Seriously; while this is probably not something that he would really do, there’s something in his personality that makes me think he’s going to come around and tickle us: that makes you stand up REALLY FREAKING TALL, by the way. Some atavistic part of my brain that is stuck in pre-school pre-ballet is like PULL UP TALL SO THE TICKLE MONSTER CAN’T SEE YOU!!!
The best general bit of advice (not really a correction, because we hadn’t broken out the passés yet) tonight? In passé and retiré, imagine a meat hook grabbing and lifting the muscle at the top inside of your thigh. Yeah, kind of a gristly image, but it works brilliantly for me. It makes me stop thinking ROTATE ROTATE ROTATE and, predictably, going CLENCH CLENCH CLENCH.

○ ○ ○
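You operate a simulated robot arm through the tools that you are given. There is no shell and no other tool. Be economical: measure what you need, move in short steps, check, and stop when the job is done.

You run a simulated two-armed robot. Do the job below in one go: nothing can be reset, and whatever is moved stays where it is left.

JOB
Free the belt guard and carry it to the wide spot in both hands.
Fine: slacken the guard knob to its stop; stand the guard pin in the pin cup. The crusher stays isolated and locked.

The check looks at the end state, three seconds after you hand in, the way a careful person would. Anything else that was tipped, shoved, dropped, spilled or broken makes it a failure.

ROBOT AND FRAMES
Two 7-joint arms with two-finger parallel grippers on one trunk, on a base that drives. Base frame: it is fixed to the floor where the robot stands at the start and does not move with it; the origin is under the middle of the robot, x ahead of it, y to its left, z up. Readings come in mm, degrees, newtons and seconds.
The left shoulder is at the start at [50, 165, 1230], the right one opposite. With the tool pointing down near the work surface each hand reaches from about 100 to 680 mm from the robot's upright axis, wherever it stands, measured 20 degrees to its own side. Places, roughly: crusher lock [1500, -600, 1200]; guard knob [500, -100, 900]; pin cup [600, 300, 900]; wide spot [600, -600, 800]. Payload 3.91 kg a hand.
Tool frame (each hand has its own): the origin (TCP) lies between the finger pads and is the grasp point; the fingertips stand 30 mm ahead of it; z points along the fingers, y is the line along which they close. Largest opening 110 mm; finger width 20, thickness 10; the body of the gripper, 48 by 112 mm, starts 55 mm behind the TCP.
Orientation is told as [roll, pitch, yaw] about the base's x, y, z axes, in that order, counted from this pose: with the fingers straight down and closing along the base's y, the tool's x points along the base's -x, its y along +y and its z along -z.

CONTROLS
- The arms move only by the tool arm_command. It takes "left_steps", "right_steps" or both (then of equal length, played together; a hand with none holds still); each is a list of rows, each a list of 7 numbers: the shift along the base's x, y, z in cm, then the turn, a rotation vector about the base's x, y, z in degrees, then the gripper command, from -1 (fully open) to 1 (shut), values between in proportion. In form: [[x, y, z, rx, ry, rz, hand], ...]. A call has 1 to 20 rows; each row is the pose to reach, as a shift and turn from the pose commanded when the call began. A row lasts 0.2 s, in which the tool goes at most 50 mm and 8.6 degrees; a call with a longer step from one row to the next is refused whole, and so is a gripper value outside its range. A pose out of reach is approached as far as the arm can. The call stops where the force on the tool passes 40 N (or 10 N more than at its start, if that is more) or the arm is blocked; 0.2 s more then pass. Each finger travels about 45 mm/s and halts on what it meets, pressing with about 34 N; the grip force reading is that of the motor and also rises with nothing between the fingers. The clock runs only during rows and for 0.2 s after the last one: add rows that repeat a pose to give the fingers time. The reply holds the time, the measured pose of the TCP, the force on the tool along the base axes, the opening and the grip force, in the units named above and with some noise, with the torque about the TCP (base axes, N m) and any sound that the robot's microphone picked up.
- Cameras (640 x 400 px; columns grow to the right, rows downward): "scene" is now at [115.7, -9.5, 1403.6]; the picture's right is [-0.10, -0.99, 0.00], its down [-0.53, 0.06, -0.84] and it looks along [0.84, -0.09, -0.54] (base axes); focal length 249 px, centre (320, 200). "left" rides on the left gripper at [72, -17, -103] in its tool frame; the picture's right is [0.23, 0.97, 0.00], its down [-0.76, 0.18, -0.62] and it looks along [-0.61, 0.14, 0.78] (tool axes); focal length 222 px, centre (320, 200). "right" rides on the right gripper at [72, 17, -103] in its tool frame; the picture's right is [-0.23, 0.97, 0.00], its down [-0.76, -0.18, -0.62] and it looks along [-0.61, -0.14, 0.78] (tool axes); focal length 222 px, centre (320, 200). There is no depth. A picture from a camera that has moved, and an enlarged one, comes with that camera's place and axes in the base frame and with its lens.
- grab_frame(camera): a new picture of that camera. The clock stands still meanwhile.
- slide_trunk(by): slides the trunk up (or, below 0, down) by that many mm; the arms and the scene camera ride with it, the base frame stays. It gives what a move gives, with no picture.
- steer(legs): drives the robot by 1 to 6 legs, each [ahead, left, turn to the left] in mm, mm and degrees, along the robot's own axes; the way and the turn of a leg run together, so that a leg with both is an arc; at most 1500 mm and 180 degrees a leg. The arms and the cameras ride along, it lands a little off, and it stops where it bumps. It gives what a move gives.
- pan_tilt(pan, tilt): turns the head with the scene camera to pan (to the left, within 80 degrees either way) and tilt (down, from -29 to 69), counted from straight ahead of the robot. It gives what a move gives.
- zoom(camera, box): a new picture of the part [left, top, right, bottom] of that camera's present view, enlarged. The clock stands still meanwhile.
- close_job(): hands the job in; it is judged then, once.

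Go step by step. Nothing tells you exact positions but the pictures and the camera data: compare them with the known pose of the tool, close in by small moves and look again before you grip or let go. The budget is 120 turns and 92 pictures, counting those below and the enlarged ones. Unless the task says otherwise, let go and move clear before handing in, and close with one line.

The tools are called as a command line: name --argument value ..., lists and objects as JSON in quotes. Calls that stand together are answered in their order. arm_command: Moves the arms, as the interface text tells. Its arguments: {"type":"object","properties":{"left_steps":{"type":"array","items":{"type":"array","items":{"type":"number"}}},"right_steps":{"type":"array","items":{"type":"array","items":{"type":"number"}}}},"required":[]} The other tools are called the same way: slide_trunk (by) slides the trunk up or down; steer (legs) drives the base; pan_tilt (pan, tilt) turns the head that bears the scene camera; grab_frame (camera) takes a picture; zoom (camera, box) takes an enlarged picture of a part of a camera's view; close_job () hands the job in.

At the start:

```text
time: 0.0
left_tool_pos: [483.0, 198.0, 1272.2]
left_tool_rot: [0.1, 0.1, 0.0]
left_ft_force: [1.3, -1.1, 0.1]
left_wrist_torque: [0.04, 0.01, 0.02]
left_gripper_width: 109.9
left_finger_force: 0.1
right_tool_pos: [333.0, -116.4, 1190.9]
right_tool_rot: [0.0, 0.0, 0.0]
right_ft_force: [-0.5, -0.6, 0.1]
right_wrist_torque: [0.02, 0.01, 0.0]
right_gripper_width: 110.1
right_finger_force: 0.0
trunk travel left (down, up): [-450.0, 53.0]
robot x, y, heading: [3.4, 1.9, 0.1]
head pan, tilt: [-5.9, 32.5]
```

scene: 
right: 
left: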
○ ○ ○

Clenching makes balances, like, 1,000,000% harder, you guys.
Oh, and I did all three bazillion little jumps and only screwed up the petit allegro a little**. Yasssssss! Getting that back has been surprisingly difficult, so it’s good that it finally felt like dancing.
Also, the little jumps looked good. So there’s that.
Now! Other business!
I heard back from Lexington Ballet, and their adult SI was a resounding success this year, so they areplanning on doing it again, and they would very much welcome out of town dancers. I’ll keep an ear to the wind for updates on that.

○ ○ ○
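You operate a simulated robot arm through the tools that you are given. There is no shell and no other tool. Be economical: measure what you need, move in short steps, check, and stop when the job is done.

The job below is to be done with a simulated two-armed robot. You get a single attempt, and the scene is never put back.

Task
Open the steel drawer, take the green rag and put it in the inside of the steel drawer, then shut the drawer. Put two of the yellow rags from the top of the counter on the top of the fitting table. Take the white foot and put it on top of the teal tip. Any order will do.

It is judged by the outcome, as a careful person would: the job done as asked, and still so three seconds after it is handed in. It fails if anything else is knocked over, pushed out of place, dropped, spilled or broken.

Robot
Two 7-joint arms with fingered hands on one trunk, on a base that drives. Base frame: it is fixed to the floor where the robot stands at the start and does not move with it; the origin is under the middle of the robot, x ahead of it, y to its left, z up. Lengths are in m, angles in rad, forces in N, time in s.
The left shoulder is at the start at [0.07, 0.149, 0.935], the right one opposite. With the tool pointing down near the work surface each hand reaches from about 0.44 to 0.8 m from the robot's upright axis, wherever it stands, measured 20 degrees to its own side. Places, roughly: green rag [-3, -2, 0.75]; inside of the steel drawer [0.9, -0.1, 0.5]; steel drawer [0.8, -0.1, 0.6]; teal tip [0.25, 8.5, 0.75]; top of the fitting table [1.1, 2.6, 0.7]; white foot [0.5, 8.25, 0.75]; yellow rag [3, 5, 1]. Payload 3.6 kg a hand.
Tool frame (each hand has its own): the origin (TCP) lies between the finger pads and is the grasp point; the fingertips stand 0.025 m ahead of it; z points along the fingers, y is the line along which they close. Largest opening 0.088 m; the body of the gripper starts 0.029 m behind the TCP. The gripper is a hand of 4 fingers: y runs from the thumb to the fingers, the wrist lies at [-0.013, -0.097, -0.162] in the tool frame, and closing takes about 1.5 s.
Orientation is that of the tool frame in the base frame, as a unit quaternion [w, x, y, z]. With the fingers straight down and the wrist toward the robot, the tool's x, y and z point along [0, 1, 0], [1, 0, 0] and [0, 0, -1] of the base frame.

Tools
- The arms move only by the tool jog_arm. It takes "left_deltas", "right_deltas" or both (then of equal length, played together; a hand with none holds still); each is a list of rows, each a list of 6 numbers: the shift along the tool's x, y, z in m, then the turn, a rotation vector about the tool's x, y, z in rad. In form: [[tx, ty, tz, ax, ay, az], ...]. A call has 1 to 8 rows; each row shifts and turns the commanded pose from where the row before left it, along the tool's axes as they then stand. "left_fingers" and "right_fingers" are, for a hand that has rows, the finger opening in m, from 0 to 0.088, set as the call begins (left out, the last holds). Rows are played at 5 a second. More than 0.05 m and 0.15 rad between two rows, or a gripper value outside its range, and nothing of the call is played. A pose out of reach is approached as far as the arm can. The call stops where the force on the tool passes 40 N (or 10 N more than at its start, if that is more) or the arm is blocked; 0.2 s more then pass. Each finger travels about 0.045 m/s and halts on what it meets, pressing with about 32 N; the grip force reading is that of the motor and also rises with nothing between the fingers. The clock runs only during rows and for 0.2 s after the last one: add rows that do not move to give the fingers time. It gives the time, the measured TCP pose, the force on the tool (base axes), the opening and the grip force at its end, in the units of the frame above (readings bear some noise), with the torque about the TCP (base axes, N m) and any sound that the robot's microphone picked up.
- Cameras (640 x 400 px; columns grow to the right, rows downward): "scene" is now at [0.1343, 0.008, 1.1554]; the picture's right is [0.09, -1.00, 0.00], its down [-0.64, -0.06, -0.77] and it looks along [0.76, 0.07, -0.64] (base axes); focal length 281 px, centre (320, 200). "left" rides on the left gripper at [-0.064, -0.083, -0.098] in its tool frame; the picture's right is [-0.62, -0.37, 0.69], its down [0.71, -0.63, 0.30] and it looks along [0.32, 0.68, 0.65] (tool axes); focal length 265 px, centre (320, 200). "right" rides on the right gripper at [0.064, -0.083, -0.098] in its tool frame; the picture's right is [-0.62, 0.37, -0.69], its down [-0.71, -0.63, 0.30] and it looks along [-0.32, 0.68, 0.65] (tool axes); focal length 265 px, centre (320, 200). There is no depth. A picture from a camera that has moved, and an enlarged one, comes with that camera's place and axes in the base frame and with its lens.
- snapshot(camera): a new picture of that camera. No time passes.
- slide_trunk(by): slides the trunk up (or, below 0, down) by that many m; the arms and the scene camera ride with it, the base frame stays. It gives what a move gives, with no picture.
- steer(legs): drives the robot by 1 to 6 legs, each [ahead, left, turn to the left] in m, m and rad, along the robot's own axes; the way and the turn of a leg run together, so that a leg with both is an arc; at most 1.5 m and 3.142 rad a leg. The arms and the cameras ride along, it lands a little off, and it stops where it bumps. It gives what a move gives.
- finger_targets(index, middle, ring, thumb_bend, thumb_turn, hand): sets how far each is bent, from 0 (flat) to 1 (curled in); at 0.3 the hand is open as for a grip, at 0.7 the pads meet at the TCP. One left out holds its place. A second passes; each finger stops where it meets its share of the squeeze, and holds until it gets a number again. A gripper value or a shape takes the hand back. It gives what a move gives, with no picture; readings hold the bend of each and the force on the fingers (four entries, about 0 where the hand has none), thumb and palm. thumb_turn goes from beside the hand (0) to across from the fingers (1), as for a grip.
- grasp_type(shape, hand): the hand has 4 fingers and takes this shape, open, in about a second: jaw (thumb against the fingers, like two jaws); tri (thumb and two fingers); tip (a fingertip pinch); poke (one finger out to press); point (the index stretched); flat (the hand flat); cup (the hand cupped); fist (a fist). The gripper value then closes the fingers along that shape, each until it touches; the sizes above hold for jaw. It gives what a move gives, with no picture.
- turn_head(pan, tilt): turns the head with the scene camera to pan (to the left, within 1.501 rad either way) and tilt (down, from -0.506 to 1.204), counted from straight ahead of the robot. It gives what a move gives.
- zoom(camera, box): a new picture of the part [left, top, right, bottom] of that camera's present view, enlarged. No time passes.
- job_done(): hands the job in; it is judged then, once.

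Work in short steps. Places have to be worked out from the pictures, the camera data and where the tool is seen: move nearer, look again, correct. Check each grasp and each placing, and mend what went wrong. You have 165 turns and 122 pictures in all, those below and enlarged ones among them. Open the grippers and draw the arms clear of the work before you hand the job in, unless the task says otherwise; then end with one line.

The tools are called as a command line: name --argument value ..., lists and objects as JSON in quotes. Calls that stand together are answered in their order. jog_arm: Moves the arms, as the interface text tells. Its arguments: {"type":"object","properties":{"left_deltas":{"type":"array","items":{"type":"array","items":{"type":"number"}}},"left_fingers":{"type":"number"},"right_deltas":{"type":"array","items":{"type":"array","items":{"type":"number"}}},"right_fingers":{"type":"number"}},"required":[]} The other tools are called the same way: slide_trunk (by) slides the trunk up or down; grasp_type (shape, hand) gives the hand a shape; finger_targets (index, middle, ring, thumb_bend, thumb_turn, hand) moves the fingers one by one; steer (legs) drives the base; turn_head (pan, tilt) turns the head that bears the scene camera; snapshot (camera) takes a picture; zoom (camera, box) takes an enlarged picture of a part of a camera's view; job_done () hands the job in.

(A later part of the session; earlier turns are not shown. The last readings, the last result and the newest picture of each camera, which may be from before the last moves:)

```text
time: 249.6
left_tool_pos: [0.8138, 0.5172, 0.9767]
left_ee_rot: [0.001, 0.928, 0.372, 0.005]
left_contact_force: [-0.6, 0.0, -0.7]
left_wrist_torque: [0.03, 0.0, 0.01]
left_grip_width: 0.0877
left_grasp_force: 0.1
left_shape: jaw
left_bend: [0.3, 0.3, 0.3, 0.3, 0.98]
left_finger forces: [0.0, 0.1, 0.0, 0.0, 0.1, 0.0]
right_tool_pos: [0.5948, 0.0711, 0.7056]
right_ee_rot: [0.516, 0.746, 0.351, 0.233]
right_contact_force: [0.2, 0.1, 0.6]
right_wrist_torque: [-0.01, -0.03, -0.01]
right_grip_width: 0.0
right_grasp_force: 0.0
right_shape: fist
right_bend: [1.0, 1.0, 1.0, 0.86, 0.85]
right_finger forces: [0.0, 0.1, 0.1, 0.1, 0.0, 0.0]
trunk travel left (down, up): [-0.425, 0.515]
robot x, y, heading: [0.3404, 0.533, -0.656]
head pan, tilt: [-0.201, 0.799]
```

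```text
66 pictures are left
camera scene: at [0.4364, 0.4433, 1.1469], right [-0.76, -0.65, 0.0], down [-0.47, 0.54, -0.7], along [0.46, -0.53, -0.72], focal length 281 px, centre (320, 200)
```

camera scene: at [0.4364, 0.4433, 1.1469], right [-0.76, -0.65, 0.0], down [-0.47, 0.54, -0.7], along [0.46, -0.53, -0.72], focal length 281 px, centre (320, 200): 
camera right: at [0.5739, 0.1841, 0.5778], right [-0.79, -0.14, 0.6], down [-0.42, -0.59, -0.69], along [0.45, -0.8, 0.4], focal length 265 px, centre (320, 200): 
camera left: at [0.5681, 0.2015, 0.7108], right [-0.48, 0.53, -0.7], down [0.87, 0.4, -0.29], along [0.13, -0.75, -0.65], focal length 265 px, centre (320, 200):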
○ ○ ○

I’m going to see if I can get a group of LBS students together to go (Field Trip! … Er, Week-Long Field Trip!). If not, I’ll still go by myself; it doesn’t conflict with any of the Sun King weeks that sound interesting.)
Our Tutu Tuesday costumes are complete (mine is packed, even!) and look fabulous. I am not allowed to post pix until our camp-mates have seen them, though, so the whole internet is just going to have to sit on its hands until then (because I know nobody has anything more important to do that wait for pictures of our tutus).
I am totally miffed about this, really, because I now have the most adorable picture ever of Mr. Merkah playing in Denis’ tutu*** and I can’t post it until we get back.
That’s it for now. I really need to think about finding something to eat and then going to bed. Between mowing the lawn, riding the bike, and dancing, I have Burned All The Calories today and am Way, Way Tired.